I have purple tinted lenses on my 1926 Ford touring, anybody know anything about these?
Thanks in advance & Happy motoring,
Warren, Lots has been written in the past. Type "purple lens mtfca" into Google and lots of topics from the past will pop up.
I have a set on my 22. The old glass contained an element which turned purple when exposed to the sun. Those are probably original lenses which have been parked in the sun for many years.
I have a set of those on my 26 Tudor as well. I believe the presence of manganese in the glass and long exposure to UV rays in sunlight is responsible for the discoloration. They do look cool, but i don't know if I would care to use them as headlight lenses for night driving at all.
There were some lenses that were sold purple (violet) as new accessories.
Most purple (sun colored amethyst, or s.c.a.) glass was produced
before WWI. It is unusual that post-war Ford lenses were made using
manganese, as Germany was the primary world supplier and they
stopped exporting it and used it in their high grade steel production.
This caused most U.S. mfr's. to go to selenium as a de-colorizing
agent for their glass. Selenium will cause glass to yellow when UV
exposed, but rarely very dark like some of the s.c.a. glass can get.
It was the iron oxides present in most silicas that caused glass to
naturally achieve an aqua color. Most people today would be familiar
with old fruit jars and pre-1910 patent medicines or telephone insulators
being made in these aqua shades. The users simply did not care if
the glass had color, and thusly did not wish to pay the extra production
cost for decolorizing agents. However, items like lamps, lenses, and
shades WERE expected to be clear, and the extra effort was made
Along with much more stringent batch production and heat times.

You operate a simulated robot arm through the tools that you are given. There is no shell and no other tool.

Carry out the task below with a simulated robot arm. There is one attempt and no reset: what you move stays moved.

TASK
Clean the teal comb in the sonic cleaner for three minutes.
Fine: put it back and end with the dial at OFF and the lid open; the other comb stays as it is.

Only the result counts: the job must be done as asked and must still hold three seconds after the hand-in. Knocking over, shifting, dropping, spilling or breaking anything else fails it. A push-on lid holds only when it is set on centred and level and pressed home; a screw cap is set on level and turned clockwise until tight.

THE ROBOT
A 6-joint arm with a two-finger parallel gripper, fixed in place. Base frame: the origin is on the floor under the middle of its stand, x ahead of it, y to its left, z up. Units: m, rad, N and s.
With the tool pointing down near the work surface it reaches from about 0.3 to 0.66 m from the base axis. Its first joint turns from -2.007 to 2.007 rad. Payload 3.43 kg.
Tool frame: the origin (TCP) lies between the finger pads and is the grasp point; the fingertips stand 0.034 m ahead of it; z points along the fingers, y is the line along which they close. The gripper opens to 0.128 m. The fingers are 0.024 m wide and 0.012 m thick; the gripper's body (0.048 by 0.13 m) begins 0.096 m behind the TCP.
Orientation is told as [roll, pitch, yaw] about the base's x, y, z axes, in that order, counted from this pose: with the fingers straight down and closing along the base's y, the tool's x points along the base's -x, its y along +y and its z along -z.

Oddly, a few major mfr's. somehow managed to come into large supplies
of manganese after the war and used it in their production. The T lenses
come to mind, as does a huge amount of Whitall Tatum's insulator
production around 1920-3. The glass mfg. industry is pretty tightly
knit and it would not surprise me to learn Tatum or a nearby firm
(Millville, NJ) made lenses for Ford and others during this period,
or perhaps even as an aftermarket parts supply source ???
... one more thing:
If the batchmaster was really on top of his game and added just the
right amount of manganese to counteract the iron oxide content, the
glass would chemically balance and remain crystal clear. It was only
when excessive manganese was added to the batch that it purpled
upon exposure to UV rays. Of course, the more in excess, the darker
it would purple.
A common misbelief about this process is that the longer the glass is
exposed to UV rays, the darker it will become. Most glass achieved it's
maximum depth of color within months of exposure, that depth being
determined by the chemical imbalance, not more exposure.
Thank you to all who took the time to respond with your answers. Special thanks to Chris and Burger, for their answers.
If you want to speed up the process you can us a special light bulb that will purple the glass in a few days. Years ago I built a wood box with a lid and put a light inside to purple old medicine bottles. The bulb was called a germicidal light and at the time I bought it at the local hardware store....I think, (its been at least 40 years ago). I still have it and keep thinking I will get it out and darken the lens from my TT. I kinda like the purple look, gives it a little patina. If you want to try this, read and follow any warning labels that may apply to the bulb.
Reread my post. Lenses will only purple to the level of chemical imbalance
present. Some lenses will reach a strong purple potency. Others will max out
at a light pink, no matter how much UV you throw at them.